— Information provided —
########

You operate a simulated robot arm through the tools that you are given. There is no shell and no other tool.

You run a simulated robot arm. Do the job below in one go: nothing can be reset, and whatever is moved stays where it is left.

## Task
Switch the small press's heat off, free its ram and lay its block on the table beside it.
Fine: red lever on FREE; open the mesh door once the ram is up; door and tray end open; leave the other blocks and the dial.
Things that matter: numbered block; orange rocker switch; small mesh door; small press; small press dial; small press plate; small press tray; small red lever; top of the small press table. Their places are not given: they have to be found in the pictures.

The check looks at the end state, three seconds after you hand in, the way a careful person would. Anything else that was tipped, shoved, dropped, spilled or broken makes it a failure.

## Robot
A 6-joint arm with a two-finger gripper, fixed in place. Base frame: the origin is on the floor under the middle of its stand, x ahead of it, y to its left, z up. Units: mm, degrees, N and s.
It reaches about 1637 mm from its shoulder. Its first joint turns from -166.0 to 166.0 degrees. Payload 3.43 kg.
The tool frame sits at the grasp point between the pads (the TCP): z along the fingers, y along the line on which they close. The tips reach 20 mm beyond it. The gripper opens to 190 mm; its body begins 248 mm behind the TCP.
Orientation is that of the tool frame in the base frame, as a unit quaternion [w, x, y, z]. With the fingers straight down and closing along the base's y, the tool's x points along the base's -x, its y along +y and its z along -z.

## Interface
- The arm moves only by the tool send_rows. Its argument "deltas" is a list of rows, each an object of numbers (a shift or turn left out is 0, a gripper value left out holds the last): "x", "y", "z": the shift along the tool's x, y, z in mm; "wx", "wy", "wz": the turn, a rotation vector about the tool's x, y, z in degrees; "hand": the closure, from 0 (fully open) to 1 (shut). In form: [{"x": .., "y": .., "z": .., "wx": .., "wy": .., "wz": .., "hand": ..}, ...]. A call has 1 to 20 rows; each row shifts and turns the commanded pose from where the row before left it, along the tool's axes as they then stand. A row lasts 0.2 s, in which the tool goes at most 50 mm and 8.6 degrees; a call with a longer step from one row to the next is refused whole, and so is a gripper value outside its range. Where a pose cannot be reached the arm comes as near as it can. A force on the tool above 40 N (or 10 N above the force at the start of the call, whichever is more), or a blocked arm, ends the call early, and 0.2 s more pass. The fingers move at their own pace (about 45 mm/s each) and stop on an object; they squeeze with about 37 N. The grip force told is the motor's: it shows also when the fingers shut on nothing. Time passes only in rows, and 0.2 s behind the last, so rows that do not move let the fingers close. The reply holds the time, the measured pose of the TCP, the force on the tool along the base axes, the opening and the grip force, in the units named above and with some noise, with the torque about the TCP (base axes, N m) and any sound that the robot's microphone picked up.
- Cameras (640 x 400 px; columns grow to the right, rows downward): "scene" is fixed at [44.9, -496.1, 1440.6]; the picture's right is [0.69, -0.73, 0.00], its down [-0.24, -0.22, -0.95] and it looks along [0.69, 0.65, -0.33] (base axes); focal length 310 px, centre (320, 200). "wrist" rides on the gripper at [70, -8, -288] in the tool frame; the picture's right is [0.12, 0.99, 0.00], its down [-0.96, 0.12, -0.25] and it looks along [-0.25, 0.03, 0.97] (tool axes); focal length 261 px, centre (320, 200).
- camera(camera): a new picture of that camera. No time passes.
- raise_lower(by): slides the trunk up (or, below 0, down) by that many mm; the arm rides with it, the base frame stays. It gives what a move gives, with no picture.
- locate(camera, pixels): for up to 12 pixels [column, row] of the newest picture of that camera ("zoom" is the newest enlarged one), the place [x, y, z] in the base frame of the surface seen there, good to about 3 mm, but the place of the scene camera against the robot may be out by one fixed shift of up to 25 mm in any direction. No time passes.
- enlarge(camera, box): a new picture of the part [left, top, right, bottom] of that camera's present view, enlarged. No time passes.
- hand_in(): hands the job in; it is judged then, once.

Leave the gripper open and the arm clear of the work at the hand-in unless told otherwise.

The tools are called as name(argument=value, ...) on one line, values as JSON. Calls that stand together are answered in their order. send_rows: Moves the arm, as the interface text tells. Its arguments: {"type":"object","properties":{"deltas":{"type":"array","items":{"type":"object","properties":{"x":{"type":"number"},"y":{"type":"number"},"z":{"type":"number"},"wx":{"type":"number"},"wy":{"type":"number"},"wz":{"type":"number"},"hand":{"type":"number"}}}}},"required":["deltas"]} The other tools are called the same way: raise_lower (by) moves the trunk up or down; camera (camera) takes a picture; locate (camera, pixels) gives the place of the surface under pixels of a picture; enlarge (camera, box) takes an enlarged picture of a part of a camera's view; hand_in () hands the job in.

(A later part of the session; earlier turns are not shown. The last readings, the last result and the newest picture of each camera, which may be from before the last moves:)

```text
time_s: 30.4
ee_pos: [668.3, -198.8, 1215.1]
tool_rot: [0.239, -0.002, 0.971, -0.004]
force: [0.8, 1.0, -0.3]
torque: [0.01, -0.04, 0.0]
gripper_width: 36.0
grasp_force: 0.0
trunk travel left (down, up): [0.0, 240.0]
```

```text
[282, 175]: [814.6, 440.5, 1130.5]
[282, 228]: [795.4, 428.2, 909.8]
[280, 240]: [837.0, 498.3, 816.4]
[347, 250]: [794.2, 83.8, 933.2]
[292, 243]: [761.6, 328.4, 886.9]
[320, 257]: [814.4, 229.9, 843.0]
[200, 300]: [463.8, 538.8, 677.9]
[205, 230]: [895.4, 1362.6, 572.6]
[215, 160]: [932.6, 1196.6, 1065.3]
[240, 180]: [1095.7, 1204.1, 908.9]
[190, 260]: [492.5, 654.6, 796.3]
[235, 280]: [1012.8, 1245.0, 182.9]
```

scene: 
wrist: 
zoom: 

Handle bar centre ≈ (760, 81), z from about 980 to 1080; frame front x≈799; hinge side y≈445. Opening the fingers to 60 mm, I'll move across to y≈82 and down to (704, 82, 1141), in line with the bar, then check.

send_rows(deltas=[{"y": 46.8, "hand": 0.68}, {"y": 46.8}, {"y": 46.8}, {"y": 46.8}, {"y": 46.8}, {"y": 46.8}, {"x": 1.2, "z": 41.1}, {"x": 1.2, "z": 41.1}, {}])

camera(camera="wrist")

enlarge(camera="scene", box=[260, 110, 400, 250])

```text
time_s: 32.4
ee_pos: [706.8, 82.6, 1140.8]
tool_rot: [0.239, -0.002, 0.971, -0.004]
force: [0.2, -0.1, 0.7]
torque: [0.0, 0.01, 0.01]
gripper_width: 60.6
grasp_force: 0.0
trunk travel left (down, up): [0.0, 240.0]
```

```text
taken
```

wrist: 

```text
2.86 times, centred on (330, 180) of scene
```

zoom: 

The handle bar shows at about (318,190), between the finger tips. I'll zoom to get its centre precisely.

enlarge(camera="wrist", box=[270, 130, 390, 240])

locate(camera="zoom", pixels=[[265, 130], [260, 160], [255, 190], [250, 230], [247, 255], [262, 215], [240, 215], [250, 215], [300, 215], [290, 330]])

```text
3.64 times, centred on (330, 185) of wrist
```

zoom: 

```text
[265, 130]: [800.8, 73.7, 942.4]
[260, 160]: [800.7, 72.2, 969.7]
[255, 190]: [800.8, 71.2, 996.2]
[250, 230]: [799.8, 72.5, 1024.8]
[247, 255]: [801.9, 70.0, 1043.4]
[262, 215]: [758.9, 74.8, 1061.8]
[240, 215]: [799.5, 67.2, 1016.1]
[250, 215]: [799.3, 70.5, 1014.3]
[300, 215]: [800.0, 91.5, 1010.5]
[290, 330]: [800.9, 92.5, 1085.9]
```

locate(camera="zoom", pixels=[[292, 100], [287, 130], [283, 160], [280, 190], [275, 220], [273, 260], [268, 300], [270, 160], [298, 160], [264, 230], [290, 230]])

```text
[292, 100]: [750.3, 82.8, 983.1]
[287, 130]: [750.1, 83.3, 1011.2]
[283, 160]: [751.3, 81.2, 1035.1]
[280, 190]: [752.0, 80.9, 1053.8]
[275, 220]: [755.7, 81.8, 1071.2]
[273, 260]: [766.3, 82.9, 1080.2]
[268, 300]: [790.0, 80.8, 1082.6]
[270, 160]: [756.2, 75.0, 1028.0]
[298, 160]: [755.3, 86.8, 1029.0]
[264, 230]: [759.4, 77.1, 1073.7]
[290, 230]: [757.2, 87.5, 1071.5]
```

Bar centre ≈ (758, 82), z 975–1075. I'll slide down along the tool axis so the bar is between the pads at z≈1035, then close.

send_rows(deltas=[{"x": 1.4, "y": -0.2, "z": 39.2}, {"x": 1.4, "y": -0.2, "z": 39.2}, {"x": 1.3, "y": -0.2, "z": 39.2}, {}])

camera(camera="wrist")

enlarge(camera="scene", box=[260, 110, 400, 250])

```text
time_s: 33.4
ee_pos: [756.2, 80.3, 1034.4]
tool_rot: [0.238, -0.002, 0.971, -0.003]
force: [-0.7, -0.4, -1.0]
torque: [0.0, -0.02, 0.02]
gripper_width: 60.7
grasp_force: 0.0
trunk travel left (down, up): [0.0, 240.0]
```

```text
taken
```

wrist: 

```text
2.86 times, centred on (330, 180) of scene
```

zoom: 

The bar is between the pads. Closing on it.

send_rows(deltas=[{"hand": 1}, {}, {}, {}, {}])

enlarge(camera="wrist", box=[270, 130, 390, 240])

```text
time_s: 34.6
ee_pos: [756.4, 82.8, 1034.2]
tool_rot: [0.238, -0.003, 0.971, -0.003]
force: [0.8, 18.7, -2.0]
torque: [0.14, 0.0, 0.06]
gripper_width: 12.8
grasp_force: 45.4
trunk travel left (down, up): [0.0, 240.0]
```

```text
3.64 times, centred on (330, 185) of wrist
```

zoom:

########

— Problems to solve —
**1.** Quote the quoted text word for word, starting at "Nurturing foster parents" and ending with "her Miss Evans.".
**2.** Keep the quoted text going from its last sentence.

— Quoted text —
########

Foster
parent Elizabeth Evans, 72, leaned forward in her chair in a
wood-paneled room adorned with black-and-white and color
photos of babies, toddlers, school-aged kids, adults… and a
dearly departed dog. A well-worn piano and older PC
contrasted with a newer TV in the comfortable room.
Shifting from a smile to a serious gaze, Evans recalled the
time in 1993 when she and husband Elijah decided to become
foster parents.
“We had seven
kids of our own, all grown, and were working at the time,” said
Elizabeth, as Elijah watched a Western movie in the back room of
their three-story home off Gilbert Avenue in Walnut Hills. Their
4-year-old mixed breed dog, King, sat nearby. Two foster children
(sisters, ages 6 and 9) were at school.
“We came home and
the lady across the street and her three kids had been set out with
no place to go,” Evans said. “This really upset me. I wanted to take
them in.”
Her children
convinced her that the neighbor’s kids would need to be “in the
system” for her to care for them. So, when Evans saw a piece in the
newspaper about foster parenting, she called the (513) 632-6366
adoption and foster care line at the Hamilton County Department of
Job and Family Services.
First foster child still keeps in
touch
After completing
training, Elizabeth and Elijah welcomed a 7-year-old boy and his
sister, 5, into their home. They stayed for nearly two years, at a
time when Elizabeth was ending her career as a supervisor at a toy
company and Elijah was wrapping up his manufacturing job at U.S.
Shoe.
“The boy,
actually a man now, still comes to see me,” said Evans, with a
smile. “He’s married now.”
Thirty foster
children have lived in the Evans home, situated on a hill near
downtown, Eden Park and – quickly mentioned by Elizabeth – the
Cincinnati Zoo. They’ve cared for three sets of twins.
In March, a
family in Columbus adopted a 14-year-old girl who had lived in the
Evans home for seven years.
“We do not
usually keep them that long, but it worked out OK,” Evans said. “She
calls me at least two times a week.”
Nurturing foster parents love kids
Steve Evans (no
relation), the family’s foster care worker, said the teenager checks
on the family and “lets them know she stills loves them.”
“I think that genuine love for children make Mr. and Mrs. Evans
excellent foster parents,” he said. “They are very experienced
parents who have adult children and grandchildren. Both parents are
nurturing and treat children like they are their own.”
All of the foster
children call Elizabeth Evans “grandma,” even though she gives them
the option of calling her Miss Evans.

########

— Per-task outputs —
**1.**
Nurturing foster parents love kids
Steve Evans (no
relation), the family’s foster care worker, said the teenager checks
on the family and “lets them know she stills loves them.”
“I think that genuine love for children make Mr. and Mrs. Evans
excellent foster parents,” he said. “They are very experienced
parents who have adult children and grandchildren. Both parents are
nurturing and treat children like they are their own.”
All of the foster
children call Elizabeth Evans “grandma,” even though she gives them
the option of calling her Miss Evans.

**2.**
Relationships
often continue long after foster children leave, Evans said. She
told stories about counseling former foster children over the phone
when they had gotten in trouble in school. She recently spoke with a
boy who cried as he confessed a misdeed. She asked him what he had
done, listened, and told him: “Don’t do it again.” He responded: “I
won’t.”
A former foster
daughter phoned and said: “Grandma. I’ve been bad. What should I
do?” She had continued talking on a cell phone after her adoptive
mom repeatedly had told her to stop. “What would I do?” Evans said.
“I’d take the phone. She knew she had done wrong.”
Teaching life skills to parents, too
Evans shares
practical advice with older foster children (and sometimes, their
moms) about life skills such as shopping for groceries and clothing.
One birth mom even insisted that Evans accompany her to the grocery
store. Evans watched as the mom loaded her cart with pre-cooked
items. Then, she guided the woman to the aisle with beans and rice –
and gave her the recipe for making a tasty, nutritious, low-cost
meal.
She revels in
taking children to a thrift store – “grandma’s store” – to buy
name-brand clothing. She dissuades them from going to “rip-off
stores” that sell overpriced gym shoes to inner-city kids.
“One time, a girl
came home and told me how the other girls were impressed by her
clothes,” said Evans, noting that others wondered where they could
find this “Grandma’s Store.”
Evans learned how
to live on a tight budget growing up in a family of three in rural
Alabama.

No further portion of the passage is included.